For many businesses, their workplaces have recently been carpet bombed by the coronavirus. The resulting destruction has surfaced the following actions that strike fear into every worker’s heart: Furloughs. Pay cuts. Job losses. Working with masks on.
Those actions have led to anxiety, fear, depression, stress, heartache…
What’s missing from those lists is a simple word, but one packed with a lot of power.
Grace. What is that?
According to the Catechism of the Catholic Church, “Grace is favor, the free and undeserved help that God gives us to respond to His call to become children of God, adoptive sons, partakers of the divine nature and of eternal life.”
In a time of crisis, a business leader’s character is revealed. Two stories I recently saw on the news illustrate two differing points of view on character and reveal exactly what I mean about grace.
In a time of crisis, a business leader’s character is revealed.
One story, in the April 13, 2020, edition of The New York Times, charted reactions to the economic downturn by some of the corporations that last year signed the Business Roundtable, a document that promised a commitment by business leaders that “Americans deserve an economy that allows each person to succeed through hard work and creativity and to lead a life of meaning and dignity.” With that in mind, they urged “leading investors to support companies that build long-term value by investing in their employees and communities.”
According to the article, key signers of the document “are furloughing employees, paying dividends to shareholders and provoking complaints from workers that they aren’t adequately protected from danger. … In the run-up to the crisis, many companies used cash to buy back their shares and pay out dividends, rewarding shareholders, while leaving themselves with fewer resources to aid workers when disaster struck.”

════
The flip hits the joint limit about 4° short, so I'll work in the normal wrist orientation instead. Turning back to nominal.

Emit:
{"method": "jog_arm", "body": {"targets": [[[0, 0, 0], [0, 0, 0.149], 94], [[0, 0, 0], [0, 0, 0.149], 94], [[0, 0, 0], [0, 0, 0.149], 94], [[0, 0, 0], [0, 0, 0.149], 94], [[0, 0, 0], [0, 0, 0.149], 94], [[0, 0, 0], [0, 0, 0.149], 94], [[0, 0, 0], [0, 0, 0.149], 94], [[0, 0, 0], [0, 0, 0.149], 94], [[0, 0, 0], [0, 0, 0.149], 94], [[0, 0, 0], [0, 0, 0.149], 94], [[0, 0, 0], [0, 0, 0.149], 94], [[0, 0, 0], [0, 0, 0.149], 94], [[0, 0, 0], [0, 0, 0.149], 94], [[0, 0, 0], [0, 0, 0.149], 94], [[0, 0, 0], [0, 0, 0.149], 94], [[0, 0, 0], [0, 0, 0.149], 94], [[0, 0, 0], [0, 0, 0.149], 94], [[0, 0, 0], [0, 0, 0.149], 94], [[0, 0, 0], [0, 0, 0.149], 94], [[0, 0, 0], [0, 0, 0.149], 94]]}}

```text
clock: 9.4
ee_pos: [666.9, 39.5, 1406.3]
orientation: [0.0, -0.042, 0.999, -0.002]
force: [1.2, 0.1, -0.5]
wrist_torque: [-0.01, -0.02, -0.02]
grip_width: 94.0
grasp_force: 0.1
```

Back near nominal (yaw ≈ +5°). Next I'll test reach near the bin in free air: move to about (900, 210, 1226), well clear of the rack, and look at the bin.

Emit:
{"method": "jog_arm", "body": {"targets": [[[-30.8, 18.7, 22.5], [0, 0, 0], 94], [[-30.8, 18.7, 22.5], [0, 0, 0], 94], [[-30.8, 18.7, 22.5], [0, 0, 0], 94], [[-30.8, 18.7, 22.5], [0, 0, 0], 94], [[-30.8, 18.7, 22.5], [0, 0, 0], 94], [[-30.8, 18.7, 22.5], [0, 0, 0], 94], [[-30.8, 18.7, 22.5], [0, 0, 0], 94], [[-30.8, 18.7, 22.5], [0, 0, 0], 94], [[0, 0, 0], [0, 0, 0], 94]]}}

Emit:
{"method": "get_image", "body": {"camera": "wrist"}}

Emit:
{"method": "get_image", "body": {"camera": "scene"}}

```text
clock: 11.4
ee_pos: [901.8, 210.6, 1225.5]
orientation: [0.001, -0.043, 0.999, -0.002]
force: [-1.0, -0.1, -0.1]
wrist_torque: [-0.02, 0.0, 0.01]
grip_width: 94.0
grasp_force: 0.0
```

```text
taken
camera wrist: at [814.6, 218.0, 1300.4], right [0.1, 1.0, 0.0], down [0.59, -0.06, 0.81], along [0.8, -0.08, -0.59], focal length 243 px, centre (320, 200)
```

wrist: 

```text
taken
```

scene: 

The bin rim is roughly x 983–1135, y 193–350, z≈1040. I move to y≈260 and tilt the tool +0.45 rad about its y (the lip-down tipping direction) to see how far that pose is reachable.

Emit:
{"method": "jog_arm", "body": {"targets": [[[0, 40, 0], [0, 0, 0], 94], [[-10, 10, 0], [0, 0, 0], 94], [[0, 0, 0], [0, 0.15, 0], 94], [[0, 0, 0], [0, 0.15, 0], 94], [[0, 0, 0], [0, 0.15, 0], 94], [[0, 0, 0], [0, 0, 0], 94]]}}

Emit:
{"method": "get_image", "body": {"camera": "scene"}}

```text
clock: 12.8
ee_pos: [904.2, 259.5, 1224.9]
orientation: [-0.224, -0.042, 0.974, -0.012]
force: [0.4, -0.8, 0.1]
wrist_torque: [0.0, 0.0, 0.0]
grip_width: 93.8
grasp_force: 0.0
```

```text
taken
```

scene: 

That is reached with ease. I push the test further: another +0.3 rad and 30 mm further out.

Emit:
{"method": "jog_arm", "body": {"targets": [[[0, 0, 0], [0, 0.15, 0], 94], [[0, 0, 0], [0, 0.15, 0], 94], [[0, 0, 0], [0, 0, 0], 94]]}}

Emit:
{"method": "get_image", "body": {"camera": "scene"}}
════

The article cited Marriott International, the world’s largest hotel chain, which last year earned $1.2 billion, as an example of a company that signed the document and also furloughed employees, while paying more than $160 million in quarterly dividends and seeking a raise for its CEO, Arne M. Sorenson, who declined to be interviewed for the story. A Marriott spokesman said that he was “unfortunately tied up and unavailable.”
Contrast that story, and the character revelations contained in it, with the mindset of Mario Salerno, the owner of residential and commercial properties in the Williamsburg section of Brooklyn. He is landlord to around 200 tenants in 80 apartments. He heard from a lot of people that, because of the coronavirus’ impact on their lives, resulting in multiple losses of jobs, they would not be able to make their rents.
So he posted signs on all his properties that said he was waiving their rents for the month of April and added: “Stay safe, help your neighbors & wash your hands!!!”
The reasoning for his charitable action was simple. He wanted his tenants to have “peace of mind,” but also: “As a human, I felt a lot more comfortable making sure they that they had food on their table, which several of them didn’t.”
When a reporter asked him how much he was losing financially, Salerno responded: “That’s irrelevant to the value of human life.”
St. Augustine defined grace this way: “Grace not only makes known to people what they ought to do, but also enables them to perform with love the duty that they know.”
Salerno’s mindset is one of grace. But where does one get that grace? A clue can be found at his work place, an auto body shop and gas station where Salerno has a shrine that reflects his Catholic faith. He said it was his faith that compelled him to make the decision to waive the rents for a month. “I don’t really look at it as being a hero,” he said. “I look at it as being a human.”
One tenant called him “amazing’’ for his act of charity.
Grace is often missing in many business leaders’ vocabularies, actions and work places. But when it’s present, it is amazing.